Dr. André Berghegger: Diese Gesetzesvorhaben haben in der Tat für eine Menge an Diskussionen gesorgt. Es ist gut, dass die kommunale Wärmeplanung jetzt mit dem Gebäudeenergiegesetz verzahnt wurde, denn diese Informationen sind essenziell für die weiteren Schritte. Kommunen, Stadtwerke und nicht zuletzt die Gebäudeeigentümer brauchen Planungssicherheit für ihre Entscheidungen. Wichtig ist nun, dass die Erstellung der Wärmepläne durch die Städte und Gemeinden auch vernünftig durch den Bund finanziert wird. Die bisher zugesagten Gelder werden nicht ausreichen. Hinzu kommt, dass die nun festgelegten Fristen für die Umsetzung der kommunalen Wärmeplanung zu ambitioniert sind und flächendeckend kaum umsetzbar sein werden.
KOPO: Viele Verantwortliche vor Ort beschreiben die hohen Migrationszahlen als größte Herausforderung. Wie schätzen Sie die Entwicklung in 2024 ein und welche Forderungen haben Sie an die Bundesregierung?
Dr. André Berghegger: Städte und Gemeinden sind durch die große Zahl an Kriegsflüchtlingen aus der Ukraine und die stark steigenden Flüchtlingszahlen an ihrer Belastungsgrenze angekommen. Wir haben im Jahr 2022 mehr als eine Million Menschen aus der Ukraine aufgenommen. Im Jahr 2023 sind außerdem noch mehr als 300.000 Asylsuchende aus anderen Staaten nach Deutschland gekommen. Diese Entwicklung darf so nicht weitergehen, denn es fehlt an Unterbringungsmöglichkeiten, an Plätzen in Kitas und Schulen und nicht zuletzt auch an Integrationskursen. Wir müssen den Zuzug nach Deutschland daher steuern, ordnen und begrenzen. Gleichzeitig erwarten wir von Bund und Ländern, dass sie den Kommunen alle für Unterbringung, Versorgung und Integration entstehenden Kosten ersetzen.
KOPO: Welche Themenschwerpunkte sehen Sie 2024?

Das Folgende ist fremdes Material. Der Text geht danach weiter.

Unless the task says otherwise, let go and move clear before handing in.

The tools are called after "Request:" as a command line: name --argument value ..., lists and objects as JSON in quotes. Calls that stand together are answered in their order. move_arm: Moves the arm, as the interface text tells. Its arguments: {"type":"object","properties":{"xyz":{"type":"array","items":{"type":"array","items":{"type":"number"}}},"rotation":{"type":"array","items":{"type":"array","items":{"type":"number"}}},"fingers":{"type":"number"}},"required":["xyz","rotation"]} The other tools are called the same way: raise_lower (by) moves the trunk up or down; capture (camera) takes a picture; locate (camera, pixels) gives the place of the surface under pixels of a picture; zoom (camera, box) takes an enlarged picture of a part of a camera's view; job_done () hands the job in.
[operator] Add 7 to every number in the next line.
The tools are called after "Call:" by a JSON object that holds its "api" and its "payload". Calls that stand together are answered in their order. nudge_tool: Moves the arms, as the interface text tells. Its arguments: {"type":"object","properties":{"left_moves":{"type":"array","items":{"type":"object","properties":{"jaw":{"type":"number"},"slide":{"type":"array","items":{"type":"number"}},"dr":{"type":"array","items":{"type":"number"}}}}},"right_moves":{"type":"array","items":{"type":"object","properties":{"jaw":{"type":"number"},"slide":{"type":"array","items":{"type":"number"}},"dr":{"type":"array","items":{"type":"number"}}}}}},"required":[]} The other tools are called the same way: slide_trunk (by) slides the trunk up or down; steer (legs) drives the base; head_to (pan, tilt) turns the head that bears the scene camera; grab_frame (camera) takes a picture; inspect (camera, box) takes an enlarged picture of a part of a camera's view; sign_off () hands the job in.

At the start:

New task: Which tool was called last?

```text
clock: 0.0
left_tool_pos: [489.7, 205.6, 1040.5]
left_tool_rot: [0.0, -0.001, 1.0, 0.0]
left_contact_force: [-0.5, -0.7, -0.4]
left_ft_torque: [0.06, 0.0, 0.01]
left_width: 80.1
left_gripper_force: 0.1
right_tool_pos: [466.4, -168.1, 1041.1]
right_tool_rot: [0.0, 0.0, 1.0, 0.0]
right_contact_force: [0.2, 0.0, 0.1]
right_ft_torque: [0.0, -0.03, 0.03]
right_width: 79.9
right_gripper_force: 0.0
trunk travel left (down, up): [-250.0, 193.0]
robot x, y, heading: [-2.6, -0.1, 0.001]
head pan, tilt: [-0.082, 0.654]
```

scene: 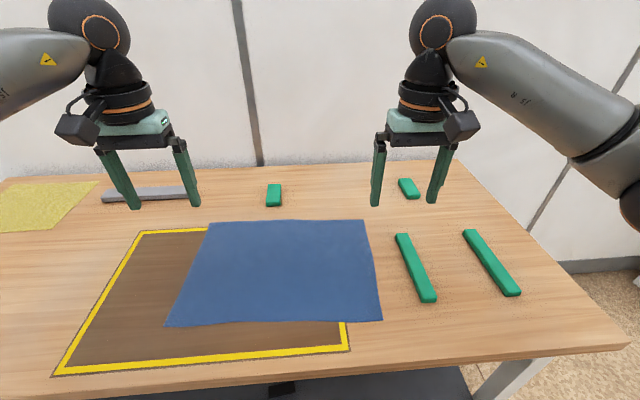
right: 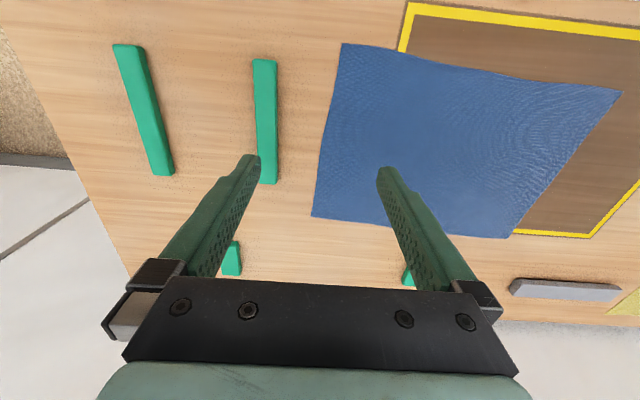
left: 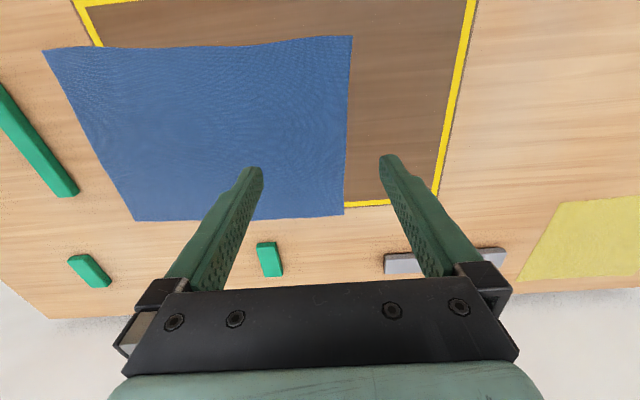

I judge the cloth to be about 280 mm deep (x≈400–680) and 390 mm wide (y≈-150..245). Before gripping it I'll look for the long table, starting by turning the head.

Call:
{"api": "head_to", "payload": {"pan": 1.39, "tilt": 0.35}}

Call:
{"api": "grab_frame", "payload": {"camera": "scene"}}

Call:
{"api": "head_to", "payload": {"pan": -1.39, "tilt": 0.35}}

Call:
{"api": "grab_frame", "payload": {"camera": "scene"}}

Dr. André Berghegger: Es muss uns gelingen, den Menschen nach den vielen aufeinander folgenden Krisen wieder Zuversicht zu vermitteln. Hier sehe ich die Städte und Gemeinden in einer Schlüsselrolle, denn die Bürgerinnen und Bürger erleben ihren Staat vor Ort in ihrem unmittelbaren Lebensumfeld. Es muss daher darum gehen, die Kommunen zu stärken und den Menschen Sicherheit zu geben. Ziel sollte
es sein, den wachsenden Populismus zurückzudrängen und durch kleine, aber spürbare Fortschritte Vertrauen in unseren Staat zurückzugewinnen. Wir dürfen nicht vergessen, dass in diesem Jahr mit der Europawahl und zahlreichen Kommunalwahlen wichtige politische Entscheidungen anstehen. Hier müssen wir alles daransetzen, die Demokratie und die demokratischen Parteien zu stärken und zu verdeutlichen, dass Politik auch Lösungen anbieten kann. Dies gelingt am besten vor Ort in den Kommunen.
KOPO: Lieber Herr Dr. Berghegger, vielen Dank für das Gespräch.
Das Interview erschien in der KOPO-Ausgabe 1/2024.